To calculate the energy per gram, we need to know the velocity. When the space shuttle orbits, it travels the Earth’s circumference of 24000 mi in 1.5 hours, so its velocity is 24000/1.5 mi/h = 16000 mi/h = 7000 m/s = 22 times the speed of sound. At the time that it began to fall apart, the Shuttle had slowed to 18.3 times the speed of sound. That is known as “Mach 18.3.” We’ll show why it has to move so fast in Chapter 3.
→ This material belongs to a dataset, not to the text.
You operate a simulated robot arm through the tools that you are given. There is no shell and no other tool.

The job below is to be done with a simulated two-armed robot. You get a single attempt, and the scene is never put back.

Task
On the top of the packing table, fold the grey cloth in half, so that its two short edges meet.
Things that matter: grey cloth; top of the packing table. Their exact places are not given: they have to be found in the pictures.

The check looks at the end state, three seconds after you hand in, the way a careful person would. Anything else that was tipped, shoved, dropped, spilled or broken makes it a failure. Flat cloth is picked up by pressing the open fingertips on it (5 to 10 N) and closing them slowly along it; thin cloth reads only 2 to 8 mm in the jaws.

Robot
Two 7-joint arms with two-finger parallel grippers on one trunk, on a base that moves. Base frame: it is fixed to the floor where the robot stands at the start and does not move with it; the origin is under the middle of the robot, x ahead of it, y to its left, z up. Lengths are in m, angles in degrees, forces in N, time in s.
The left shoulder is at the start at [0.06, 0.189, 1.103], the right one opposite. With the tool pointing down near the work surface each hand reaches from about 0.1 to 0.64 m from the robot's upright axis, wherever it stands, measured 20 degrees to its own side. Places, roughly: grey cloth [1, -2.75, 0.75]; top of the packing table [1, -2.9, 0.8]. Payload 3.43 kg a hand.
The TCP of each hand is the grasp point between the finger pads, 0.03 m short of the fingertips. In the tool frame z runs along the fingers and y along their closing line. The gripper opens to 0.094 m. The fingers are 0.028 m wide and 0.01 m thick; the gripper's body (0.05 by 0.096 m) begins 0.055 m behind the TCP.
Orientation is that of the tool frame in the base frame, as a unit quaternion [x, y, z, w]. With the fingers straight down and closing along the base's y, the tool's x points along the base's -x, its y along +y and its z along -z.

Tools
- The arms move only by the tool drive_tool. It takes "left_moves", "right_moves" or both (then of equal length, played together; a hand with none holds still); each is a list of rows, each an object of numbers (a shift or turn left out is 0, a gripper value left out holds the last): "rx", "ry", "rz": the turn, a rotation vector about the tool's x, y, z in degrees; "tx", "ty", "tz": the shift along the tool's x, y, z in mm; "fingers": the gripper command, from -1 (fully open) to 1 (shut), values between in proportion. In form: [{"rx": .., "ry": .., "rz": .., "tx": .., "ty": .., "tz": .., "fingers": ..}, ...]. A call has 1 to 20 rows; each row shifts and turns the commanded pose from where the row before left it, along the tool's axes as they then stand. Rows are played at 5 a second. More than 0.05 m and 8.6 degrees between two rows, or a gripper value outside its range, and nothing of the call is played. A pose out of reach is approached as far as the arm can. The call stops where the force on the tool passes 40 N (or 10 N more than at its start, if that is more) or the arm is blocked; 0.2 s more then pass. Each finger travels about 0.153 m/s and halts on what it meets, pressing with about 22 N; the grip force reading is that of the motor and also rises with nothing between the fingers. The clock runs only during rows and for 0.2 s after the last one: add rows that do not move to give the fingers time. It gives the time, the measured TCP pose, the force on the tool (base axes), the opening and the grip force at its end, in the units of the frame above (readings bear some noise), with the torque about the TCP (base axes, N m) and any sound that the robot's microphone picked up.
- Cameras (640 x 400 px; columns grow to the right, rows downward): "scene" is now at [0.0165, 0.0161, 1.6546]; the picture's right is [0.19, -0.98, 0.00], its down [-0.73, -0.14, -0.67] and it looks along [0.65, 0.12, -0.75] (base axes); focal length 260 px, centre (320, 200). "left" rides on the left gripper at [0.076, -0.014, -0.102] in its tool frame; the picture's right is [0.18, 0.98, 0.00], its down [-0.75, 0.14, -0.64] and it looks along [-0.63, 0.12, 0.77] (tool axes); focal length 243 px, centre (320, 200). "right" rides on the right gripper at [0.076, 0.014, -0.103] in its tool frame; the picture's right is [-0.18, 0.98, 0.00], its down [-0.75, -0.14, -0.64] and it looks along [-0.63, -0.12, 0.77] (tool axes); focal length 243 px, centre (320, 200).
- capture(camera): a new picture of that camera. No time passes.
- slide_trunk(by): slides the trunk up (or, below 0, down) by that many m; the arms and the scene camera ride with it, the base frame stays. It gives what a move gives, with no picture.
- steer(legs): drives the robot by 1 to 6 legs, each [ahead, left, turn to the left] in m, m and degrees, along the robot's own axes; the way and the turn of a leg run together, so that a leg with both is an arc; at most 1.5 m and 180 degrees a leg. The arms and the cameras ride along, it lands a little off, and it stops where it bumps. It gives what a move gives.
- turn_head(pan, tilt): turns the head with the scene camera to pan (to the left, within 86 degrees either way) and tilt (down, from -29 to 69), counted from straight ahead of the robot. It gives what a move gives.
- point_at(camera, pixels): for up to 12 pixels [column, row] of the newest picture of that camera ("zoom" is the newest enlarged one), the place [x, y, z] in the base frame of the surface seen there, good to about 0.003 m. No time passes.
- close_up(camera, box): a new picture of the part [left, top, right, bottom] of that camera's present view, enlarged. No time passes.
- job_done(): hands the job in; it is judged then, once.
In the optional calculation below, we show that if the kinetic energy of the space shuttle were all turned to heating it, its temperature would rise to
The Mach Rule:
T = 300 M2
where M is the Mach number. This is a useful equation that you will not find in any other textbook. For M = 18.3, this gives T = 100,000 K. That is 17 times as hot as the surface of the Sun. This is why the pieces of the Shuttle glowed so brightly, friction with the air made them very, very hot.
There is no way to avoid this turning of kinetic energy to heat on reentry.[16] The Space Shuttle is designed to have heat-resistant ceramic “tiles” on the bottom surface. During reentry, these tiles face the onrushing air, and glow with a temperature of thousands of degrees. They can lose this heat by conduction with the air and by radiation. They cool off by the time that the shuttle lands.
The shuttle contains little fuel and no explosives. It was the kinetic energy of motion, turned into heat, which destroyed the vehicle.
High Temperatures. Here’s a little trick you might find helpful. Suppose an object (such as a meteor, or the interior of the sun) has a temperature of 100,000 K. How hot is it in C? The answer is 100,273. They differ by only 0.27%. So here is a useful rule: when temperatures are really high, then the temperature in C is approximately the temperature in K.
Optional calculation:
Let’s derive the Mach number equation. Now here is a trick that can allow you to get the answer very quickly. We know that at room temperature (300 K) the molecules in the Shuttle are moving at about the speed of sound, i.e. at Mach 1. Suppose all the kinetic energy of the orbiting shuttle was randomized, i.e. turned into heat. Then the molecules would be moving at Mach 18.3 (since that is how fast the Shuttle was moving). So as the energy of orbit turns into the energy of heat, the molecules hidden motion speeds up by a factor of 18.3.
What does that do to their hidden kinetic energy, i.e. to the temperature? Remember that the kinetic energy is E = (1/2) m v2. So if you increase v by a factor of 18.3, you increase the kinetic energy by a factor of (18.3)2 = 335.